Currently, there isn’t consistent data that proves temperamental differences between male and female Spanish Mastiffs. However, neutered males may be calmer and less aggressive and territorial than intact males.


3 Little-Known Facts About the Spanish Mastiff

1. Spanish Mastiffs are an ancient breed with records dating back to 30 AD.

The Spanish Mastiff has been around for thousands of years, and records of their existence predate the years of the Roman Conquest. Famous writers, Virgil and Columella, mentioned this dog breed in their writings. Virgil praised and wrote about the Spanish Mastiff’s loving and protective temperament, while Columella mentioned these dogs in his novel, Res Rustica.

2. Spanish Mastiffs were bred to protect livestock from wolves.

There’s a reason why Spanish Mastiffs are so large. One of their primary responsibilities as herding dogs was to protect sheep from hungry wolves, and they were a formidable foe against wolves.

Spanish Mastiffs have strong watchdog tendencies and used to be responsible for herding and protecting large flocks that could contain 100 sheep. Their mostly white coats helped them blend in with sheep and surprise wolves when they hunted. Some Spanish Mastiffs were so skilled that they were trusted to herd flocks on their own without a human shepherd.

3. Spanish Mastiffs are gentle giants with their loved ones.

This dog breed appears intimidating, and you definitely don’t want to get on their bad side. They’re very protective of their families and will even risk their lives to keep family members safe from threats.

However, these very same dogs with strong protective instincts also have docile and gentle sides. Despite their large size, these dogs can be patient playmates for young children.

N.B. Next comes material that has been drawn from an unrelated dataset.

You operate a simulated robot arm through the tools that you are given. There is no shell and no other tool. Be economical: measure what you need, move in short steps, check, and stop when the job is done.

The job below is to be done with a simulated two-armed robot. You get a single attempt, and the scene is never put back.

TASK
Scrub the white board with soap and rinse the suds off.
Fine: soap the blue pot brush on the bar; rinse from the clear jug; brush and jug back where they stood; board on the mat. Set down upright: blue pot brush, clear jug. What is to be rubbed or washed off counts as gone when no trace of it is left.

divider-paw Final Thoughts

Spanish Mastiffs are one of the most loyal and loving dog breeds. However, you can only uncover these great qualities if they receive consistent and reliable training that helps to develop a strong bond between owner and dog.

These intimidating dogs aren’t for the faint of heart, but they can grow into gentle giants once you earn their trust. All the investment in training will be worth it because you’ll have a brave, devoted, doting companion who will inevitably become a beloved member of the family.